- **SOURCE EXCERPT**:
►

These photophysical parameters are plotted as a function of substitution number in Figure S6. In the absence of quenching, excited-state reactions, or other competing pathways, k_nr only includes contributions from intersystem crossing to the triplet state and internal conversion. The fluorescence rate constant k_f decreases with the quantum yield and lifetime, reaching an apparent minimum by the 10th substitution. The nonradiative rate constant k_nr steadily increases and then jumps up at the 10th substitution. Both trends are consistent with the observations regarding the fwhm and the Stokes shift.

Intersystem crossing to the triplet state generally takes place through spin—orbit coupling and is enhanced by the presence of atoms with greater atomic numbers. This heavy atom effect is known to be promoted by sulfur atoms.^70–73 At the same time, thermal relaxation can be enhanced through the addition of thioalkyl groups. First, the addition of long chain alkanes will introduce new vibrational modes that help to dissipate heat.⁷⁴ The contribution of this “loose-bolt effect”⁷⁵ depends on the coupling between the substituents and the core macrocycle. Another mechanism is the aforementioned Energy Gap Law.⁶⁸ When there is a small energy difference between the ground and excited states, and correspondingly similar molecular geometries, there will be a large overlap in the Franck—Condon factors determining vibronic coupling between them. This leads to an approximately exponential increase in the strength of radiationless transitions from S₁ to S₀ as the energy gap decreases upon substitution. In addition to these internal conversion processes, there are also external conversion mechanisms that transfer excess energy as heat to another particle, such as a solvent molecule. Attaching thioalkyl chains to the Pc core changes the size, weight, aggregation, and polarity of the molecule, all of which will affect how it interacts with solvent molecules to dissipate energy.

In addition to these factors, there are literature reports asserting that distortion of the macrocycle also enhances nonradiative relaxation. The photophysical consequences of nonplanar distortions are reported for porphyrins,^76–84 but are much less well understood in Pcs.^57,60,69 Distorted or nonplanar Pcs have been reported, but the accompanying photophysical studies focus on the electronic and emission spectra.^{30–36,58,59} Conversely, detailed photophysical studies of Pcs often neglect considering the possibility of structural distortions.⁶⁷ In porphyrins, distortion is known to cause broadened, red-shifted absorption and emission bands, increased Stokes shifts, lower fluorescence quantum yields and lifetimes, and even higher rates of intersystem crossing.^85–87 All of these characteristics were unexpectedly observed in our series of Pcs, lending credibility to the hypothesis that the more highly substituted members adopt nonplanar conformations. Our assumption that the β position reacts first is also consistent with the trends in the photophysical data, because the distortion is induced by steric crowding of the α substituents after the eighth addition, with this effect being further exacerbated after the 11th substitution.

◄

- **STORED RECORDS**:
►

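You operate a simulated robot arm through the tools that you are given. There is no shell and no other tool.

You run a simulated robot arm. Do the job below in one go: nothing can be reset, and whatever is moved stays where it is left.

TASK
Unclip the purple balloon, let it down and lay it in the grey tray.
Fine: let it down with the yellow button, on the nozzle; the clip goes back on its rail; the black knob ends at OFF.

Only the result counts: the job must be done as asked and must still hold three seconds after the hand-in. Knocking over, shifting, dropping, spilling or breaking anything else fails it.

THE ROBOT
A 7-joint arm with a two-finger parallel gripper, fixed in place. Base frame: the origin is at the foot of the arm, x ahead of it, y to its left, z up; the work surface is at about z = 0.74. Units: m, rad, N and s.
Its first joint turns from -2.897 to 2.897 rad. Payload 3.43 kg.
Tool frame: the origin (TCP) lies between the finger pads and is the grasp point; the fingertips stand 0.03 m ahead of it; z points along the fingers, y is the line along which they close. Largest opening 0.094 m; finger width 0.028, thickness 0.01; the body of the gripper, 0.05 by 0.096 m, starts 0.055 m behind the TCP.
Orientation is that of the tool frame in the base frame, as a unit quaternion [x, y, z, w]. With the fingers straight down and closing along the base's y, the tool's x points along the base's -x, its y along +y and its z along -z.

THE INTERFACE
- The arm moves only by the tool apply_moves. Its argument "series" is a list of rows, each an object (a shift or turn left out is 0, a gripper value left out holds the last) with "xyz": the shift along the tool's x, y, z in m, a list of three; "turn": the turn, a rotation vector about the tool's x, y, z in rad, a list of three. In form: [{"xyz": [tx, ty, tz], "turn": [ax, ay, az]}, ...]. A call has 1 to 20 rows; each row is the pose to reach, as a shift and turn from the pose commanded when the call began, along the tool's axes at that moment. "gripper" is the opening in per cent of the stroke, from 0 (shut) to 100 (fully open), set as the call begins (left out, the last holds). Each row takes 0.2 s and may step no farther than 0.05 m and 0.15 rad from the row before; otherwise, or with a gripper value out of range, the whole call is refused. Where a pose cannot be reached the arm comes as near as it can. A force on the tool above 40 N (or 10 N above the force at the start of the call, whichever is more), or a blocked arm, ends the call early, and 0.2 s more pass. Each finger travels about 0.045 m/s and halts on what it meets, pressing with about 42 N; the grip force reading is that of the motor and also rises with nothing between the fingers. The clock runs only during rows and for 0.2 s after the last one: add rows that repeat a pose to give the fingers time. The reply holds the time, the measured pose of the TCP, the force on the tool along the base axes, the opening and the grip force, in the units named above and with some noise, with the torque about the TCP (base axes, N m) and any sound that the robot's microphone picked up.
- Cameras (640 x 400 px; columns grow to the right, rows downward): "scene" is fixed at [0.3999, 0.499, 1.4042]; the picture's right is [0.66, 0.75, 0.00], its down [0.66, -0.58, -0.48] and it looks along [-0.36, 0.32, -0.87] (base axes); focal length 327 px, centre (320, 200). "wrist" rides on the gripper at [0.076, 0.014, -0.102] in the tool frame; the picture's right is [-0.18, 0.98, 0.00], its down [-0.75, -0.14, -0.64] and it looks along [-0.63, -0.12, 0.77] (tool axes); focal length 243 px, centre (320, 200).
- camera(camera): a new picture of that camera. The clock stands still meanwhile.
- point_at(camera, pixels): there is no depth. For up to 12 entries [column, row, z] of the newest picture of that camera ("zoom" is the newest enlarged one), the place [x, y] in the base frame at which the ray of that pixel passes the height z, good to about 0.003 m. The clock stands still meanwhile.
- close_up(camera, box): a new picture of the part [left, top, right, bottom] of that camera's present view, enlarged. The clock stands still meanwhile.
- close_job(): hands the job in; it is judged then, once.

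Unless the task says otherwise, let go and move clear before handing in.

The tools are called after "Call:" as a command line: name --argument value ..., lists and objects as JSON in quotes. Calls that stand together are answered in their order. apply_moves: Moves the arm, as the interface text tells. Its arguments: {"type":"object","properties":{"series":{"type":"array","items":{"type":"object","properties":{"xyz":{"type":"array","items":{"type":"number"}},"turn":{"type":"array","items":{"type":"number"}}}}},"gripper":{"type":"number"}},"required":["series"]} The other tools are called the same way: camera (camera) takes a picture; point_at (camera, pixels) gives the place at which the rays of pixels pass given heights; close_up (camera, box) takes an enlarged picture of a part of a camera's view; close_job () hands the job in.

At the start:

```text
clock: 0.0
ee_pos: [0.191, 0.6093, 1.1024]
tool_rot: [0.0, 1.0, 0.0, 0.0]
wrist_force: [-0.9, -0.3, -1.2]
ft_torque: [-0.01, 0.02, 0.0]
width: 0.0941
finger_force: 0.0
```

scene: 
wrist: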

◄
►

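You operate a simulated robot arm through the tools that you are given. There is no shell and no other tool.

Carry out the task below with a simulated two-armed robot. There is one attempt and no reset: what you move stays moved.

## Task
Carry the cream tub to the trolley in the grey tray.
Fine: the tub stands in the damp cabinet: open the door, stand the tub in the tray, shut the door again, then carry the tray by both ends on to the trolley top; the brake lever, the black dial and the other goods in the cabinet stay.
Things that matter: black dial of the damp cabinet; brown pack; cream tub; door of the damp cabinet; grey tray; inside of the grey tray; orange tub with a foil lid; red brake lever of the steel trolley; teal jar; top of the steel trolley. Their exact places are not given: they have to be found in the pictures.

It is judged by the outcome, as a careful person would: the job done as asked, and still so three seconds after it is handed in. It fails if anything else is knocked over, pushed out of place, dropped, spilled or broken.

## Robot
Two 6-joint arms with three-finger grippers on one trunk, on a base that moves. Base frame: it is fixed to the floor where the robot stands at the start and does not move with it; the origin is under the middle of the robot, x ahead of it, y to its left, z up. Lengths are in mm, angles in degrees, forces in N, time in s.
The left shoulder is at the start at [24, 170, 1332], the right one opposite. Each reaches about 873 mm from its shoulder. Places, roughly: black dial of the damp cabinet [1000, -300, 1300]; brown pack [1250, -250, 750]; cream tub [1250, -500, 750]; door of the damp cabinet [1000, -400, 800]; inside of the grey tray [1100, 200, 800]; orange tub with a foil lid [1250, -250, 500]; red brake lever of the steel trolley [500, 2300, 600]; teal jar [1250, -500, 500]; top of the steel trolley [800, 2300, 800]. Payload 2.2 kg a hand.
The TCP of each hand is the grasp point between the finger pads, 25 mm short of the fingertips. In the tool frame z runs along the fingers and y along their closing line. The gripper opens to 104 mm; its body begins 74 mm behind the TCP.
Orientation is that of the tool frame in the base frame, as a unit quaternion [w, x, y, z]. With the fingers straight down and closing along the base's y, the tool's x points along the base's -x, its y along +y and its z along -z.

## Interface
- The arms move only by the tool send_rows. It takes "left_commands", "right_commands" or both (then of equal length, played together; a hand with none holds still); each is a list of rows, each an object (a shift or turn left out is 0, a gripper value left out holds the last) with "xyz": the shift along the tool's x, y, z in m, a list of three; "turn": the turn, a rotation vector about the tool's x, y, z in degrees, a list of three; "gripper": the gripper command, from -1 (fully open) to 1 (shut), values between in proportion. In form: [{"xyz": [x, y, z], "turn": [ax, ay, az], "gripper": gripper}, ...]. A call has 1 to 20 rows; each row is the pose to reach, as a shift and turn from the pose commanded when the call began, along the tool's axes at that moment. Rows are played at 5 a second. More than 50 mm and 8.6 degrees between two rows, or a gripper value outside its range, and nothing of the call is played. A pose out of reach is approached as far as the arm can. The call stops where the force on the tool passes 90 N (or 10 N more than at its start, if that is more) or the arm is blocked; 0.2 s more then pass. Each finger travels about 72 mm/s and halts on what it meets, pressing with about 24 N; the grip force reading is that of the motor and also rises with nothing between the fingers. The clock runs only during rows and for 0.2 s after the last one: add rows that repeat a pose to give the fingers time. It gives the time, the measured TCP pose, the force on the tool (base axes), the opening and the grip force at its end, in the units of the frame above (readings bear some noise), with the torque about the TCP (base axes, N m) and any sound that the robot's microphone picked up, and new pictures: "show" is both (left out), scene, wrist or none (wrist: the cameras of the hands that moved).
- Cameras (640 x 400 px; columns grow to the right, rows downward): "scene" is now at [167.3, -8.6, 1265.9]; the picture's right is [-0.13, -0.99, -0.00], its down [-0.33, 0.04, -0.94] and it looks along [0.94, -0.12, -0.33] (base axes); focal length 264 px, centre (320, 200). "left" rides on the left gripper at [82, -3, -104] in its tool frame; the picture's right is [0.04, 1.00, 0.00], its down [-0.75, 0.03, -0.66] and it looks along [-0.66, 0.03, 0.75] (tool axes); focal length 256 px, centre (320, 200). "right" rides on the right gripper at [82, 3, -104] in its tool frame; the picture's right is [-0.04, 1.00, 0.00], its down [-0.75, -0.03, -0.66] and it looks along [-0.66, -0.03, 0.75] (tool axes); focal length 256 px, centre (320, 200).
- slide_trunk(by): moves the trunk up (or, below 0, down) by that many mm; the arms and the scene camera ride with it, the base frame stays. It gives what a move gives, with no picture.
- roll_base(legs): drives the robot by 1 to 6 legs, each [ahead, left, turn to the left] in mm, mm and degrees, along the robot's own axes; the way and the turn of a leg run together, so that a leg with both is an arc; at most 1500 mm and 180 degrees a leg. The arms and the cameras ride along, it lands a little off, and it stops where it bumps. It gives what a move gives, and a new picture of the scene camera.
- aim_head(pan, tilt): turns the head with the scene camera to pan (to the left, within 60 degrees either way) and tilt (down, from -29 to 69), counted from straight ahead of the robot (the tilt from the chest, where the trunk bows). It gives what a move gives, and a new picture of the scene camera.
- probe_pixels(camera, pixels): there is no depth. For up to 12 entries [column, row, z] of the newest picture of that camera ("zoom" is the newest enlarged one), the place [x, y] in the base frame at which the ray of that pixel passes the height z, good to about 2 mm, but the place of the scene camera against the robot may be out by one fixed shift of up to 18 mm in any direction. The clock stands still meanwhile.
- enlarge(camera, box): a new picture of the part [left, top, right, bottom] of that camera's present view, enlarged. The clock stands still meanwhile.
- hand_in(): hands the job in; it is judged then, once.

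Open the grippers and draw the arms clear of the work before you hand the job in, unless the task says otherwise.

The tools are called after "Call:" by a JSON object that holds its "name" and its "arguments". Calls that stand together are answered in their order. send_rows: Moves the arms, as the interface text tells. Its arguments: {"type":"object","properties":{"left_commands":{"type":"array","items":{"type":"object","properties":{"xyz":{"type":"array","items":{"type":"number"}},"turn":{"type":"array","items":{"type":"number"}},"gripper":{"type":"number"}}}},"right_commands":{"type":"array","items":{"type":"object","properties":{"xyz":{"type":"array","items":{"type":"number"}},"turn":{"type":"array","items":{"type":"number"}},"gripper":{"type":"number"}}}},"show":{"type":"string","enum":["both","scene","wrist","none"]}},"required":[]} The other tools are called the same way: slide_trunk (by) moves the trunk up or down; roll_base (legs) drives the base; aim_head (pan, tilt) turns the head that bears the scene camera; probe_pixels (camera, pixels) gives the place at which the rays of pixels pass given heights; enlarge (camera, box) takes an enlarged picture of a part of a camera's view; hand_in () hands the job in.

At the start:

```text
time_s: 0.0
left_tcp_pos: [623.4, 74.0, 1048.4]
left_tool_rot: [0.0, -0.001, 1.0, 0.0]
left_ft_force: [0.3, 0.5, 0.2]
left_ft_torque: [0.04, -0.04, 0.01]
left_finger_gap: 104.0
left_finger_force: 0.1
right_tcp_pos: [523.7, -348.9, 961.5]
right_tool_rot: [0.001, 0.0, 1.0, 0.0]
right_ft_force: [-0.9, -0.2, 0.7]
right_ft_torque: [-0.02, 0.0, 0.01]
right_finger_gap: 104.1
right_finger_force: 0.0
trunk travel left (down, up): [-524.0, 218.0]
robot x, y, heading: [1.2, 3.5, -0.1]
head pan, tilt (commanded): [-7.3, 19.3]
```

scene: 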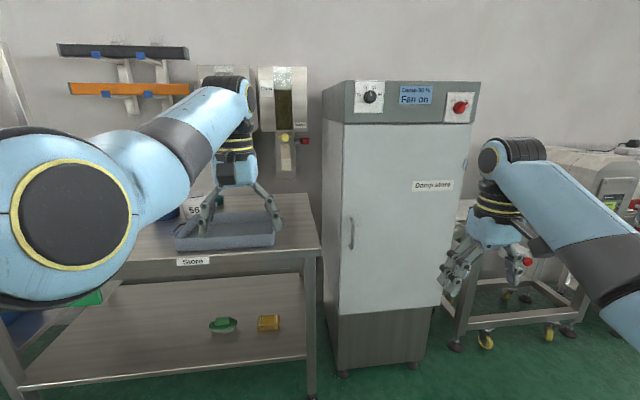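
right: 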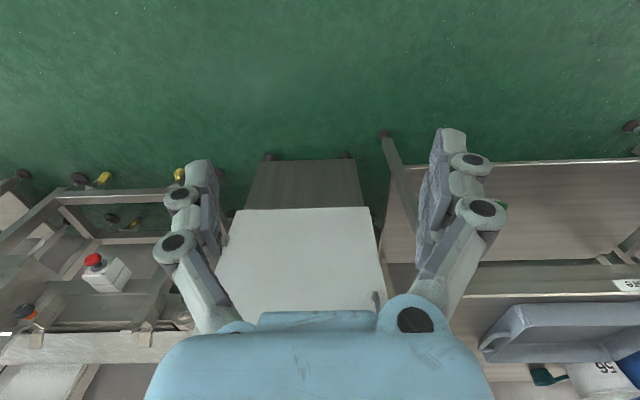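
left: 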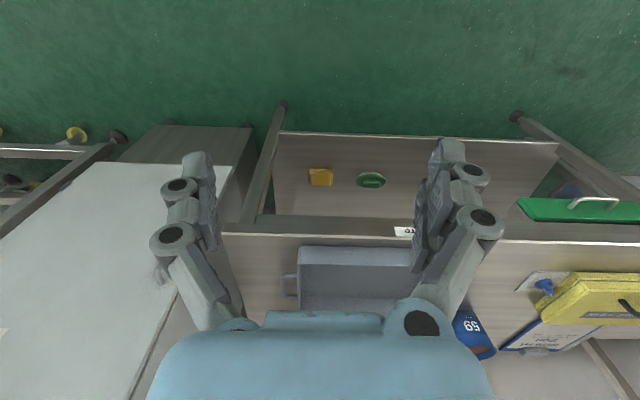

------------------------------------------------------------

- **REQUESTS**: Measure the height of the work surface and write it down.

◄

- **REQUESTS**:
- 1) I need one stretch of the source excerpt verbatim, from "These photophysical parameters" to "the Stokes shift.".
- 2) Keep the source excerpt going from its last sentence.

- **RESULTS FOR EACH TASK**:
- 1)
These photophysical parameters are plotted as a function of substitution number in Figure S6. In the absence of quenching, excited-state reactions, or other competing pathways, k_nr only includes contributions from intersystem crossing to the triplet state and internal conversion. The fluorescence rate constant k_f decreases with the quantum yield and lifetime, reaching an apparent minimum by the 10th substitution. The nonradiative rate constant k_nr steadily increases and then jumps up at the 10th substitution. Both trends are consistent with the observations regarding the fwhm and the Stokes shift.

- 2)
It is important to note that the nuclear potential energy surfaces will be more complex for a distorted Pc than a planar one. The former will have multiple local minima separated by barriers to interconversion, and these barriers may be lower in the excited states. Upon light absorption, the initially formed excited state will internally convert to the lowest excited state S₁, imparting a significant amount of energy into the macrocycle. This energy can be enough to overcome the barriers in the potential energy surface and open up new conformational dynamics.⁸⁸

IIIF. DFT and TD-DFT.

Many authors explain the photophysical properties in terms of the electronic effects of electron-withdrawing and -releasing groups, with mixed success. It is generally agreed^67,89–92 that the HOMO is more sensitive to substituent effects than the LUMO, and that α substitution has a larger effect on the size of the HOMO—LUMO gap than β substitution. In turn, these observations are justified by noting the relative size of the orbital coefficients at the α and β positions of the HOMO. However, octa-α substituted Pcs can be as much as 3 times more red-shifted than their tetra-α substituted counterparts, and the red shift induced by octa-α substitution is nearly 20 times larger than that caused by octa-β substitution, despite there being only small differences in the α and β orbital coefficients.⁶⁷ Thus, inductive electronic effects cannot account for all of the photophysics. To further clarify these electronic and structural factors, we performed quantum chemical calculations on a series of model compounds.

Representative compounds from this series were analyzed using density functional theory (DFT) and time-dependent DFT (TD-DFT). Given computational limitations, it was necessary to choose a handful of compounds spanning the series of products. To fully elucidate both structural and electronic inductive effects, this analysis was undertaken in three parts. First, a series of compounds in which the β positions have been substituted first were studied. The particular isomers are depicted in the first row of Figure 4. These structures were optimized to find the minimum energy conformations, ground-state energy levels, and molecular orbital surfaces by DFT. Subsequent to this, TD-DFT was used to find all of the excited states with energies below about 3.5 eV, including the transition energies, oscillator strengths, and the configuration interaction (CI) expansions of the excited-state wave functions.

Figure 4.

Schematic diagram of the specific compounds studied by DFT. Open circles (○) represent fluorine atoms and closed circles (●) represent n-butylthio substituents. Structures drawn in black are nominally planar, and those drawn in red are distorted. The first row, enclosed in a solid rectangle, includes isomers in which the β positions have been substituted first. The second row, enclosed in a dashed rectangle, includes isomers in which the α positions have been substituted first. The last row includes some of the same positional isomers, but with the core macrocycle artificially “frozen” into either a distorted or planar geometry, indicated by the suffix “-d” or “-p”, respectively. For this row, geometry optimization was only performed on the substituent chains, and then a single-point energy calculation was done to find the orbital energies.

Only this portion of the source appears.